--- BEGIN Recorded data ---

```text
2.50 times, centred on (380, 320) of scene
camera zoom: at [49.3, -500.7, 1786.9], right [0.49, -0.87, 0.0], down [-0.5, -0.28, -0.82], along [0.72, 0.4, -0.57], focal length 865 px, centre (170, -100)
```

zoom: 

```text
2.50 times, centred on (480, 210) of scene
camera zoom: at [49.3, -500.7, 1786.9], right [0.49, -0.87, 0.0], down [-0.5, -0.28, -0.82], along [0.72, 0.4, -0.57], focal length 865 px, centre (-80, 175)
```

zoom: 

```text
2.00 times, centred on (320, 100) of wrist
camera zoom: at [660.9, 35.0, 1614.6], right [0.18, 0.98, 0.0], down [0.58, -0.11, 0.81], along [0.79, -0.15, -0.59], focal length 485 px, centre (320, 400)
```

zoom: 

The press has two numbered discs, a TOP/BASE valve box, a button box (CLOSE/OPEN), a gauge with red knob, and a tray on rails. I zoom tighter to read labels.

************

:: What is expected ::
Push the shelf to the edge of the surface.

--- END Recorded data ---

:: What is expected ::
Using the listing above, list every line in which the string "times" occurs.

:: Solution ::
2.50 times, centred on (380, 320) of scene
2.50 times, centred on (480, 210) of scene
2.00 times, centred on (320, 100) of wrist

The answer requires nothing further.